History: Laws 1996, ch. 53, § 503.
Withdrawal by assignment leads to termination of partnership. — While the assignment itself would not cause a dissolution of the partnership, it is a basic tenet of partnership law that a general partnership requires two or more partners to be considered a partnership. Thus, the withdrawal of one of the partners, without the substitution of a new partner, would lead to a dissolution of the partnership. Resolution Trust Corp. v. Ocotillo W. Joint Venture, 840 F. Supp. 1463 (D.N.M. 1993).
Am. Jur. 2d, A.L.R. and C.J.S. references. — 59A Am.
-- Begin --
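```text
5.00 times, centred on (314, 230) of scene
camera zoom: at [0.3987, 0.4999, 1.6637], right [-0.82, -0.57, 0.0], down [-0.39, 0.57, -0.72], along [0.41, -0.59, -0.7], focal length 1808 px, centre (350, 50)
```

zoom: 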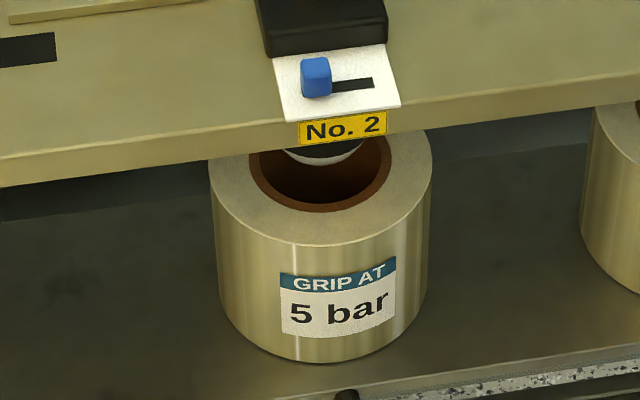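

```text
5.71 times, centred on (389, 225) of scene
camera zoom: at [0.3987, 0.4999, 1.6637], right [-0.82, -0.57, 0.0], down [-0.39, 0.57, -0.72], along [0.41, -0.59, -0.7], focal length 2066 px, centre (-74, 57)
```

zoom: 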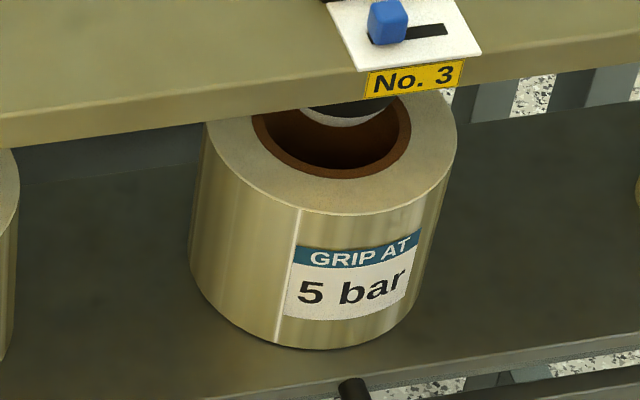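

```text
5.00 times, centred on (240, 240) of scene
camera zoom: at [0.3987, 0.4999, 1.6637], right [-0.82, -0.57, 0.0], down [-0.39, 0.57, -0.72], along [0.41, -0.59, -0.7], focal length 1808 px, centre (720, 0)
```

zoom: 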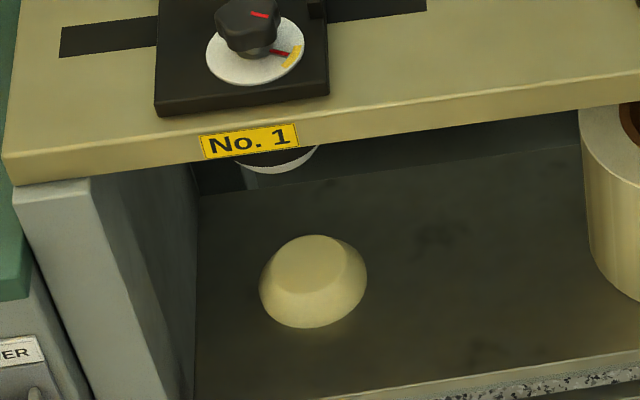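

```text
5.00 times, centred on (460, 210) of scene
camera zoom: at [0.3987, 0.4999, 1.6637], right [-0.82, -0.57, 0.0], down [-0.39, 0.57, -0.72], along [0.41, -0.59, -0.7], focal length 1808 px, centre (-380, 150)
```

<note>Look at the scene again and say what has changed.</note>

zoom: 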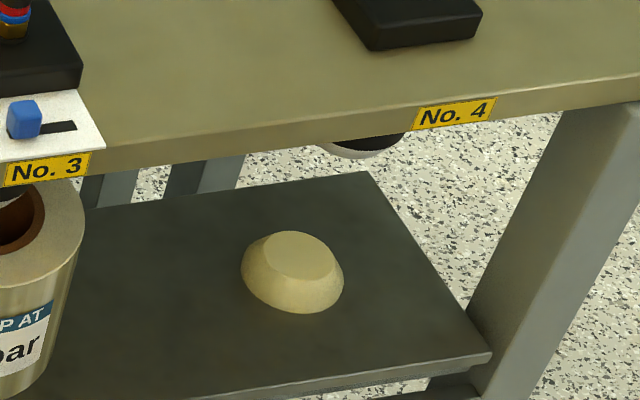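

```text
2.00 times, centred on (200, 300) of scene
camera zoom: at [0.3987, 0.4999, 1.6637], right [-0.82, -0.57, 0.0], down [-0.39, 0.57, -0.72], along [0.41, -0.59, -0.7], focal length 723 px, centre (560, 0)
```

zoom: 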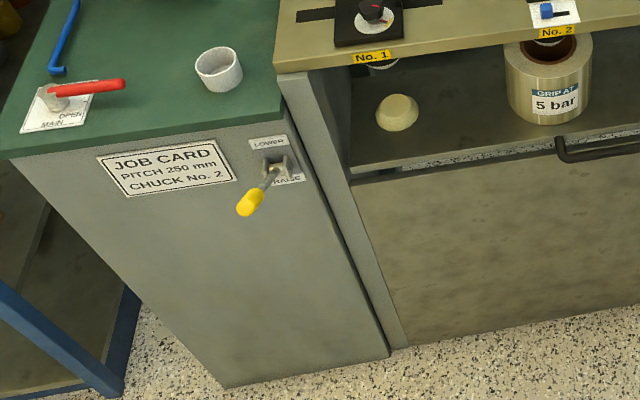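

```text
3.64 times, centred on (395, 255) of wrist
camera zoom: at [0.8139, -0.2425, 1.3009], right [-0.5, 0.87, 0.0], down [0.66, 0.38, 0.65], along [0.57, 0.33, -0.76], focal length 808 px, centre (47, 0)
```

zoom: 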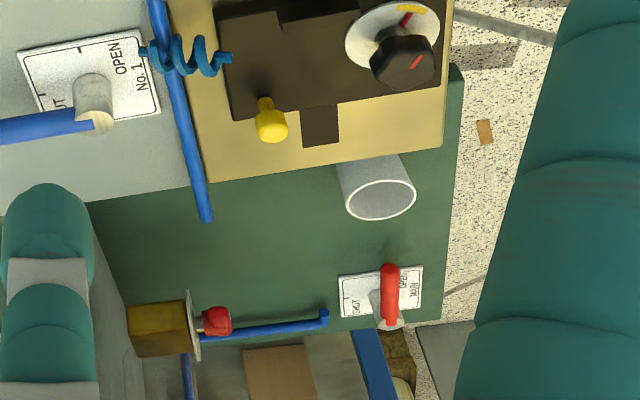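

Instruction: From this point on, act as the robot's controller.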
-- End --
Jur. 2d Partnership § 833 et seq.
Rights of creditors where partnership is continued without liquidation upon retirement or death of partners, under provision of Uniform Partnership Act, 111 A.L.R. 1093.
Provision of partnership agreement giving one partner option to buy out the other, 160 A.L.R. 523.
Construction, application and effect of Uniform Partnership Act, § 25 (2) (b) (54-1-1 NMSA 1978 et seq.), relating to nonassignability of partner's right in specific partnership property. 39 A.L.R.2d 1365.
Sale or transfer of interest by partner as dissolving partnership, 75 A.L.R.2d 1036.
Partner's breach of fiduciary duty to copartner on sale of partnership interest to another partner, 4 A.L.R.4th 1122.
68 C.J.S. Partnership §§ 103, 245.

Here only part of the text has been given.